● Written exercise: I need the provided text continued from the place where it stops.

● Provided text:

Although Buckhannon construed FHAA and ADA fee provisions, every federal circuit has applied its reasoning to EAJA. The result is that a mandamus plaintiff whose case is mooted by USCIS adjudicating the underlying application — the most common outcome — is generally not a prevailing party for EAJA purposes, no matter how clearly the lawsuit caused the adjudication.

What Counts as a "Judicial Imprimatur"

Under Buckhannon, the following typically suffice to confer prevailing-party status:

What Does Not Count

Under Buckhannon, the following typically do not suffice:

The Mandamus-Specific Problem

The structural difficulty for mandamus plaintiffs is now obvious. The remedy sought in a mandamus action is, by design, an order requiring the agency to perform a duty. The agency almost always responds by performing the duty, before the court has any occasion to order it. The case is then dismissed as moot. Under Buckhannon, the plaintiff has not "prevailed" in the statutory sense, even though the plaintiff has functionally won the lawsuit.

This is sometimes called the "Pyrrhic mandamus" problem. The plaintiff achieves the practical relief sought — adjudication — but cannot recover fees because the relief was not delivered through court order. Two responses are available, and both require deliberate drafting at the settlement stage:

  1. Negotiate a court-ordered timeline. Rather than accepting a dismissal stipulation that simply notes the adjudication, negotiate a consent order or court-approved stipulation requiring the agency to adjudicate by a specified date, retaining the court's jurisdiction to enforce. If the agency has already adjudicated by the time of settlement, the order can recite that compliance has been achieved. The judicial imprimatur on the order — not the adjudication itself — establishes prevailing-party status.
  2. Convert mootness into court-ordered relief. Where the case is closer to a judgment posture (e.g., where the government has moved to dismiss and the court is poised to deny the motion), prevailing-party status can sometimes be established without a final judgment by obtaining a court order on the substantive question even after the underlying claim is moot. This is procedurally delicate and circuit-specific.

The bottom line: drafting the settlement matters more than litigating the merits when EAJA recovery is on the table.

"Substantially Justified": The Government's Affirmative Defense

Assume the plaintiff clears the prevailing-party threshold. The next battle is over whether the government's position was substantially justified. The burden here is on the government, not the plaintiff. The standard is set by Pierce v. Underwood.

Controlling Authority

Pierce v. Underwood, 487 U.S. 552 (1988)

Justice Scalia, writing for the Court, defined "substantially justified" to mean "justified in substance or in the main — that is, justified to a degree that could satisfy a reasonable person." The Court rejected the more demanding "justified to a high degree" formulation. A position can be substantially justified even if it was wrong; the question is whether it had a reasonable basis in law and fact. The standard is more demanding than "frivolous" but less demanding than "preponderance" or "more likely than not."

Crucially, the Court also held that "position of the United States" — the focus of the substantial-justification inquiry — encompasses both the agency's litigation position and the underlying conduct that gave rise to the litigation. 28 U.S.C. § 2412(d)(2)(D) codifies this rule.

Applying Pierce in Mandamus Cases

In a mandamus case, the underlying conduct is the agency's failure to adjudicate. The litigation position is whatever the government argued in court — typically a motion to dismiss asserting that the delay is reasonable under TRAC, that the case is not ripe, or that the case is moot. Both must be substantially justified for the government to defeat fee recovery.

● Material provided:
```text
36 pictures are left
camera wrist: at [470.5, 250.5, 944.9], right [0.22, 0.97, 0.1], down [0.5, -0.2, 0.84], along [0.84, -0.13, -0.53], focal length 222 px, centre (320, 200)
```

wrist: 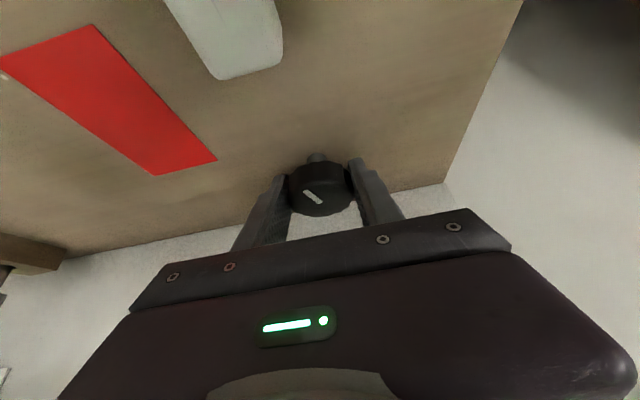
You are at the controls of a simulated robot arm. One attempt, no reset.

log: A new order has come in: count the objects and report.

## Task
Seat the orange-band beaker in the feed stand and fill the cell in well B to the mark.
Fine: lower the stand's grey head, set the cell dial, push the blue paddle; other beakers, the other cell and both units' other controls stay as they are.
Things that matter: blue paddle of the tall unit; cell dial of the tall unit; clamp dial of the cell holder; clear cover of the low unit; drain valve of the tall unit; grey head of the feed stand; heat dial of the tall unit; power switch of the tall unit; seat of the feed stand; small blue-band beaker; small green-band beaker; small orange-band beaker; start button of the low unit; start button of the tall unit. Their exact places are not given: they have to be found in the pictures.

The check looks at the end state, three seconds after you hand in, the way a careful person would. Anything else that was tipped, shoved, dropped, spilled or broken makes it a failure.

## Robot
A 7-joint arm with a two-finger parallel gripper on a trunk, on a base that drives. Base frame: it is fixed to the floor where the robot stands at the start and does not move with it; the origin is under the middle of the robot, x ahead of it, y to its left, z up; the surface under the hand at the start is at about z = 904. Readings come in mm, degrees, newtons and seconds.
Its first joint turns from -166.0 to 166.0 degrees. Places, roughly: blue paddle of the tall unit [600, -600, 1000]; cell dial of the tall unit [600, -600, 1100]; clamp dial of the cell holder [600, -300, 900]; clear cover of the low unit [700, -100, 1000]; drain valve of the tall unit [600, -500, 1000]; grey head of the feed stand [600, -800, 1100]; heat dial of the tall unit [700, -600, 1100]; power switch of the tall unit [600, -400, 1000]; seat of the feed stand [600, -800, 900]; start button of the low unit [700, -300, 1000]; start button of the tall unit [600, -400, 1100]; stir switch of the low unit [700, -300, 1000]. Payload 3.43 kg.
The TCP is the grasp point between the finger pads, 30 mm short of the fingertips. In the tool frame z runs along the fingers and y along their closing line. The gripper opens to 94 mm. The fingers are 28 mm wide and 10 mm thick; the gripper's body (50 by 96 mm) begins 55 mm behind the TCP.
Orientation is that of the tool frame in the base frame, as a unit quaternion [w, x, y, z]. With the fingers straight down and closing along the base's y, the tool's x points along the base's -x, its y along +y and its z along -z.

● Exercise output:
The government will commonly defend its pre-litigation conduct by pointing to:

  • Generalized backlogs at the relevant office or service center;
  • Background-check complications, including FBI name-check holds, security advisory opinions, or interagency review;
  • Resource constraints that affect all similarly situated applicants;
  • The published processing time being a "range" within which the case fell at the time suit was filed;
  • Recent adjudication of the case, which the government argues mooted the matter "promptly."

Courts have varied substantially in their receptivity to these defenses. The dominant pattern is this: where the pre-suit delay is significantly outside published processing times, where the plaintiff exhausted informal remedies before suing, and where the government can point to no individualized reason for the delay specific to this applicant's case, courts tend to find the agency's conduct not substantially justified. Where the government can identify a specific, individualized factor — a pending RFE, an open investigation, a security-related hold — courts tend to find the conduct justified, even if the overall delay was long.

The Litigation Position

Even where the pre-suit conduct survives substantial-justification review, the litigation position may not. If the government files a motion to dismiss arguing the case is moot — and a court denies it — the government has lost on its litigation position, and that loss is some evidence (though not conclusive) that the position was not substantially justified. Conversely, if the government concedes early, withdraws disputed arguments, or adjudicates the application without contesting the merits, the litigation-position prong is harder for the plaintiff to win.

Commissioner, INS v. Jean

Procedural Authority

Commissioner, INS v. Jean, 496 U.S. 154 (1990)

An important procedural point: once a court determines that the government's position was not substantially justified for purposes of the underlying litigation, no separate substantial-justification finding is required for fees incurred in litigating the fee petition itself. In other words, fees-on-fees are available without a second round of substantial-justification analysis. This matters because the fee petition itself can be expensive to litigate, and circuits have generally followed Jean to permit recovery of those fees.

Section 05

The Statutory Hourly Cap and How to Exceed It

Section 2412(d)(2)(A)(ii) sets the EAJA hourly rate at $125 per hour, "unless the court determines that an increase in the cost of living or a special factor, such as the limited availability of qualified attorneys for the proceedings involved, justifies a higher fee." This cap, set by Congress in 1996, would yield an obviously inadequate rate in modern practice if read literally. The cost-of-living adjustment exists precisely to remedy that.

Cost-of-Living Adjustment

Federal circuits have universally allowed CPI-based adjustment of the $125 baseline. The mechanics vary by circuit:

As an order-of-magnitude approximation, the CPI-adjusted EAJA rate has been running in the range of $230 to $240 per hour in recent years and continues to rise gradually with inflation. The actual rate applied in any given fee petition should be calculated using current CPI data and the controlling circuit's preferred methodology. Most courts will accept a methodology of (i) using the U.S. Department of Labor's published CPI tables, (ii) applying the rate in effect during the period the work was performed, and (iii) requesting the specific calculated rate by month.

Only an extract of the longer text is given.